Thursday, January 3, 2013

A Resolution for Creative Leaders in 2013: Give Up Power and Cede Control...to Create More Value

‘Tis the season of making resolutions for the new year.  Of looking back at what has been been and looking ahead to what can be.  It’s a season of future possibilities grounded in the hard work, the successes and the failures, of the past twelve months.

One of the core tenets of creative leadership is reflection – consistent, constructive, courageous reflection about our individual values and beliefs and the actions they guide.  Reflection serves as a crucial basis for understanding ourselves as well as our actions as leaders.  Reflection and the self-knowledge it generates also shapes our decisions about the future.   We pause to reflect on the “why” of our busy lives in order to decide on “what” to do next and “how” effectively to take that action.

This dynamic of reflection enabling us to align our beliefs and actions as creative leaders makes looking forward to the arrival of a new year filled with possibilities so exciting.

Yet as we approach the new year, my wish is for you to consider taking an especially challenging action.  Most of us will make lists of resolutions for the months to come.  We’ll design ambitious goals and then dedicate ourselves to achieving them.  Some of these may involve committing to more regular practice of reflection on our days, perhaps meditation, and to stay grounded by integrating different areas of our lives.

More likely, though, the majority of our professional goals for the new year will involve re-focusing our time, attention and energies with our clients or customers, associates and colleagues.  We’ll dedicate ourselves to new projects.  We’ll re-double our efforts on existing ones.  We’ll pledge to be more effective leaders of people, teams and organizations.  All noble and worthwhile aspirations, but our way to reach those goals will typically be by taking on more responsibilities and assuming more control ourselves.  Ultimately, many of our resolutions will translate into accruing more power.

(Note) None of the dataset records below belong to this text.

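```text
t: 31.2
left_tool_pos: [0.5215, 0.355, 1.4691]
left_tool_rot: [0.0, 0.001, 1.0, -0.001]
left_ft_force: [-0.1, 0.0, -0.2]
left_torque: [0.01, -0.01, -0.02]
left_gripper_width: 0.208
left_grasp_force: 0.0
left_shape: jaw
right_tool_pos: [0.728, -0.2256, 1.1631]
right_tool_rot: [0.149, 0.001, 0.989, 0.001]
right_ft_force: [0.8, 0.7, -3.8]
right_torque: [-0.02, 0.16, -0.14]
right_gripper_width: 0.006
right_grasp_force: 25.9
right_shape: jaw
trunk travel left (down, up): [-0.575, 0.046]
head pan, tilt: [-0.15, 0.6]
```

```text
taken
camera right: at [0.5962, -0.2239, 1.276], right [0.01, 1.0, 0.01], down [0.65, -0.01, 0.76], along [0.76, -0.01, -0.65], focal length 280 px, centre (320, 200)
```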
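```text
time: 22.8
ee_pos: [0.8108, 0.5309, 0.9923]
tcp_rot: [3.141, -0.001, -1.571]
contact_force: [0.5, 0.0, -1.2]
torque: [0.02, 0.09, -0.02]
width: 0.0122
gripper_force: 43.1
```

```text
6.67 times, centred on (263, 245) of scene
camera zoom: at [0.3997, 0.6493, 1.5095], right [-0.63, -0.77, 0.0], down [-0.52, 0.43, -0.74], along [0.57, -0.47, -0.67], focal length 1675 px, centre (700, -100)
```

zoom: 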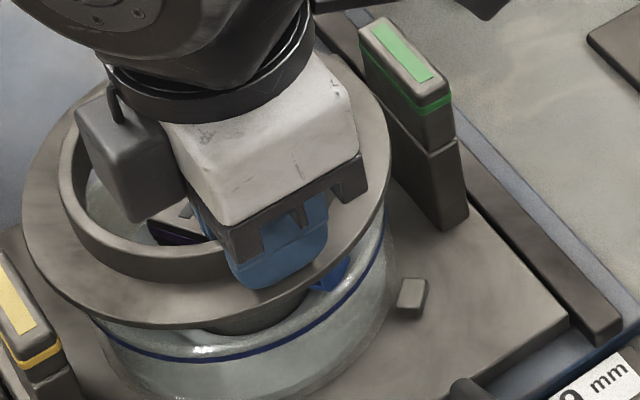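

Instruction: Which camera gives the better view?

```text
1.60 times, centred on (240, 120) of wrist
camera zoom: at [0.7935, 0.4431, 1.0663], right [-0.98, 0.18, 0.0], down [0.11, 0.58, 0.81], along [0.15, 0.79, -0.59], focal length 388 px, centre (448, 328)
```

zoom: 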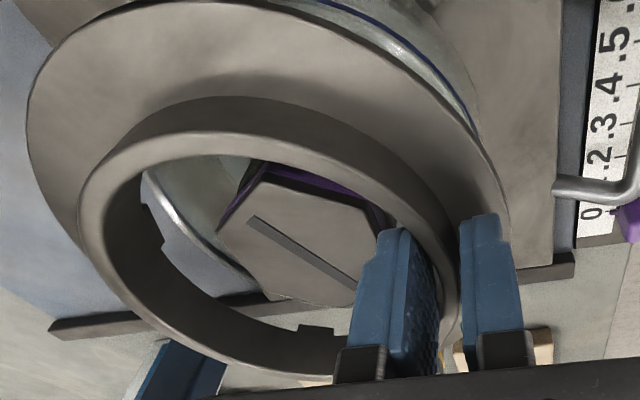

Instead of resolving to gather more power, let me offer an alternative approach to your 2013: Consider how to give up more power.  To cede more control.  To share more responsibility.  Ask yourself, how will you build more trust in your core team next year so you can collaborate with rather than control them?  How will you move beyond providing direct inspiration to fostering an individual sense of aspiration in each of those around you?  Ultimately, how will you stir the passions of those with whom you work in order to be more innovative together?

These are hard questions.  For power and control in many organizations means final decision-making authority or profit and loss responsibility or supervision over people or departments.  It’s very difficult giving up those hard-won markers of success – they’re typically our rewards for, and outward signs of, our achievements, after all.

Yet by giving up tight-fisted individual control, we allow for an increased sense of shared ownership that translates, ultimately, into the creation of greater value.  You may recognize such thinking from the recent work of Tim Leberecht, Charlene Li, Nilofer Merchant, among others (and yes, I recommend their work for your 2013 reading lists…).  However, creative leaders have long understood that fostering creative excellence requires purposeful openness and genuine trust to draw fully on all the passion and capabilities of those with whom we work.  The challenge is to reflect on that understanding for our own lives as leaders and to act.

So, Happy New Year.  And all good wishes for your giving up power and control for a more creative and successful 2013.